Architecture and the interiors it holds are inseparable. The most compelling work reads as one thought carried through many scales, from the composition of the plan to the turn of a handle.

The idea is ancient, but it found its distilled form in the modern tradition of the Gesamtkunstwerk: the total work of art came into vogue in the late nineteenth century. To invoke it today is not a call for excess or control, but for coherence. A building should feel inevitable, as though plan, section, detail and furnishing were all born of the same language, the same hand.

In practice, this means working from the outside in and the inside out at once. Site, climate and program set the first conditions. From there, form and threshold establish how the building meets light and landscape. Grammar and punctuation follow: the structure’s expression, the significance of a junction, the invitation of shadow, the dialogue between materials.

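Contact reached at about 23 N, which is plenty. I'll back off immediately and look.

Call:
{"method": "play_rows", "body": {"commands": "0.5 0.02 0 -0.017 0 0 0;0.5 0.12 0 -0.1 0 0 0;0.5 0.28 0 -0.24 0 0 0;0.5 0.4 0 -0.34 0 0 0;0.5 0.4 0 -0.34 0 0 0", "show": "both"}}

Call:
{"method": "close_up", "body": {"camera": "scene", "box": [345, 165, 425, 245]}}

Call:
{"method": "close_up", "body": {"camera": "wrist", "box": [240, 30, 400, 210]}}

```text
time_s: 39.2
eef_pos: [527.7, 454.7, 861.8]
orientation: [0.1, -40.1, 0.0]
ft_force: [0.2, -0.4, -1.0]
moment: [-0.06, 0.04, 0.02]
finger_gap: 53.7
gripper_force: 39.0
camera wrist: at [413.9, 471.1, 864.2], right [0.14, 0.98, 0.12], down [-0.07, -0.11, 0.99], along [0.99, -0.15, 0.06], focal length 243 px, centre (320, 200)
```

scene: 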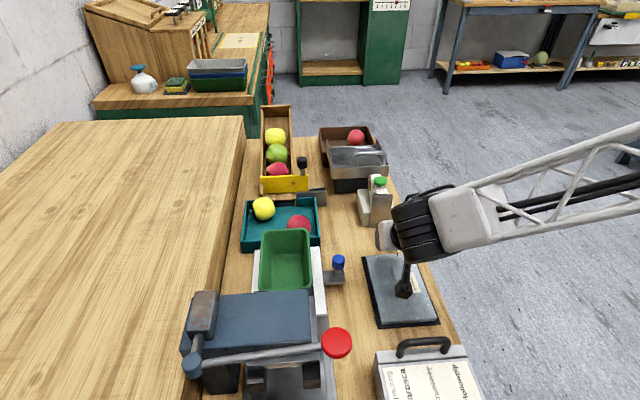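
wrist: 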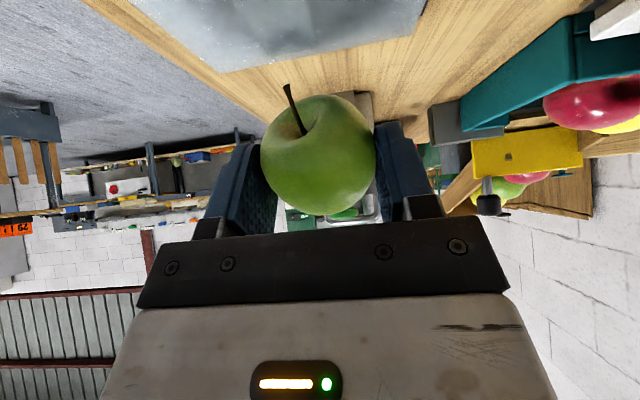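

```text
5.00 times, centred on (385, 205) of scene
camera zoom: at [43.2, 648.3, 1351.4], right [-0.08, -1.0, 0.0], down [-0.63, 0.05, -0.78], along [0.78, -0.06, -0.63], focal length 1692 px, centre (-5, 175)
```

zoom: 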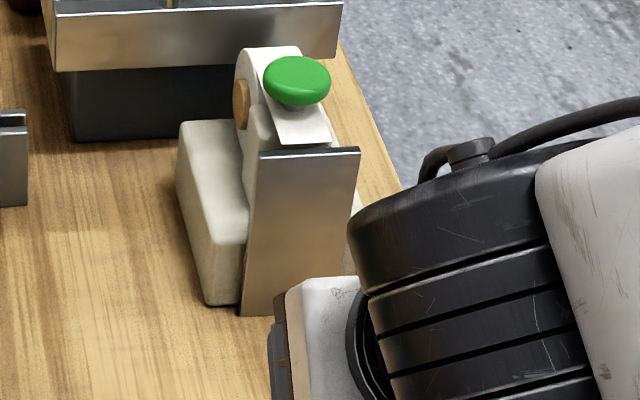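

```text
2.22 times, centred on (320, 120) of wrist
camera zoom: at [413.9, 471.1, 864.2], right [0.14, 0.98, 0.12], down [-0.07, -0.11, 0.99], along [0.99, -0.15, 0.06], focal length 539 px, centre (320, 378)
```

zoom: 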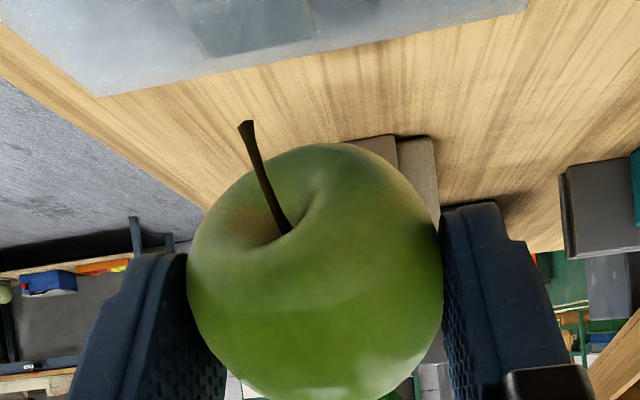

At the interior scale, the same language is held. Materials are restrained so each becomes essential. Details repeat so the eye can rest and the hand can predict. A stair set into a slab, the return of a cabinet, the turn of a rail, all carry the same consistency of thought. With this foundation in place, loose pieces can enter freely and with confidence.

Furniture, lighting and art are not always part of the commission, but increasingly they become part of the process. Clients often invite us to help assemble collections or design key pieces that complete the rooms. Recent travels, including Milan Design Week and the development of our own furniture, have sharpened that focus. We are drawn to pieces that work harder than they look, that hold material truth, and that continue the architectural conversation across scales.

Our pursuit is not the totalising ideal of a century ago. Life resists perfect control, as it should. The ambition is quieter: to hold a clear vision across scales so that a house feels calm, legible and incomplete in a way that allows for change and evolution over time. Architecture that sets the tone. Interiors that resonate with it. Objects that belong, enhance, and allow life to unfold.